[start Extract provided]

Objecten, die gelegen zijn binnen een bebouwde kom, worden bewegwijzerd binnen een straal van 1500 meter rondom dit object met een maximum aantal op 5 locaties. Objecten, die gelegen zijn buiten de bebouwde kom, worden bewegwijzerd vanaf de dichtstbijzijnde hoofdroute (zie bijlage 2). Hiervoor geldt eveneens een maximum aantal op 5 locaties. Een uitzondering hierop vormen de sportaccommodaties, die gelegen zijn op een sportcomplex, en waar 2 of meer sporten kunnen worden beoefend. Deze worden buiten dit sportcomplex niet afzonderlijk bewegwijzerd, maar worden bewegwijzerd onder de noemer van het sportcomplex, waarop deze gelegen zijn. Op het terrein van dit sportcomplex kunnen dan afzonderlijke verwijzingen naar de verschillende, op dit terrein gelegen, sportaccommodaties worden geplaatst.

 

Over het te kiezen type objectwegwijzer wordt onderscheid gemaakt naar:

  • -

    Objectenwegwijzers binnen de bebouwde kom

  • -

    Objectenwegwijzers buiten de bebouwde kom

 

Objectwegwijzers binnen de bebouwde kom

Voor de bewegwijzering van alle objecten binnen de bebouwde kommen van onze gemeente, wordt het klein model strokenbord toegepast. Het kan voorkomen, dat er onvoldoende ruimte is voor het plaatsen van het klein model strokenbord, dan kan gekozen worden voor het systeem van een mast met vanen.

 

klein model strokenbord

 

Mast met vanen

 

Objectwegwijzers buiten de bebouwde kom

Vanwege het bereiken van uniformiteit (beleidsuitgangspunt), is het toepassen van hetzelfde systeem als buurgemeenten gewenst. Voor bewegwijzering van objecten buiten de bebouwde kom wordt dan ook gekozen voor het systeem, zoals dit door het CROW in richtlijn 322 “Richtlijn bewegwijzering 2014” wordt voorgesteld en zoals hiernaast is weergegeven. Een strokenbord groot model op 2 flespalen. Eventueel kan gekozen worden om de strokenborden op een mast te plaatsen, als er onvoldoende ruimte is voor 2 flespalen.

[end Extract provided]
[start Raw data]

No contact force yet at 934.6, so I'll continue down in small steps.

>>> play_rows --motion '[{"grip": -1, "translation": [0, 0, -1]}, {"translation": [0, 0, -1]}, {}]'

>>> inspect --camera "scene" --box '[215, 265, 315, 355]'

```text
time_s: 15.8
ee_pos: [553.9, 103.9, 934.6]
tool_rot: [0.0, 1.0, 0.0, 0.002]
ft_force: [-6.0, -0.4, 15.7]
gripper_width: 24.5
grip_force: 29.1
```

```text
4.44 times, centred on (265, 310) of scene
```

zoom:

[end Raw data]

• **Problems**
[a] Extract from the extract provided the words running from "Objectwegwijzers binnen de" to "mast met vanen.".
[b] Continue the extract provided that opens with "Objecten, die gelegen zijn binnen".

• **Answer set**
[a]
Objectwegwijzers binnen de bebouwde kom

Voor de bewegwijzering van alle objecten binnen de bebouwde kommen van onze gemeente, wordt het klein model strokenbord toegepast. Het kan voorkomen, dat er onvoldoende ruimte is voor het plaatsen van het klein model strokenbord, dan kan gekozen worden voor het systeem van een mast met vanen.

[b]
Groot model strokenbord

 

4.4.4 Uitvoering van de objectbewegwijzeringsborden

De borden worden uitgevoerd conform de nieuwe CROW-richtlijn: Bewegwijzering 2014 (nr. 322)

  • -

    Lokale objectborden hebben een blauwe ondergrond met uitgespaard wit retro reflecterend vlak met zwart opschrift, klasse II of III, en zijn voorzien van symbolen en richtingspijlen.

  • -

    Toeristische objectborden hebben een bruine ondergrond met uitgespaard opschrift op een wit retro reflecterend veld, klasse II of III, en zijn voorzien van richtingspijlen en symbolen, die voor de weggebruiker snel herkenbaar zijn, mede ook om mensen, die last hebben van woordblindheid, tegemoet te komen.

  • -

    Afmetingen borden:

     

  • *

    Binnen de bebouwde kom:

Model Vaan: Eenregelig 900 x 150 mm

Tweeregelig 900 x 200 mm

Model Strokenbord Eenregelig 1130 x 175 mm

Tweeregelig 1130 x 265 mm

 

  • *

    Afmeting borden buiten de bebouwde kom:

Model Strokenbord Eénregelig 1500 x 230 mm

Tweeregelig 1500 x 350 mm

 

 

4.4.5 Bewegwijzering op industrieterreinen

Zoals op de foto’s in paragraaf 1.6. al is aangeven, beschikt industrieterrein Kweekweg in Epe, ten zuiden van de Oenerweg, over een verouderd, rommelig en niet consistent bewegwijzeringsysteem.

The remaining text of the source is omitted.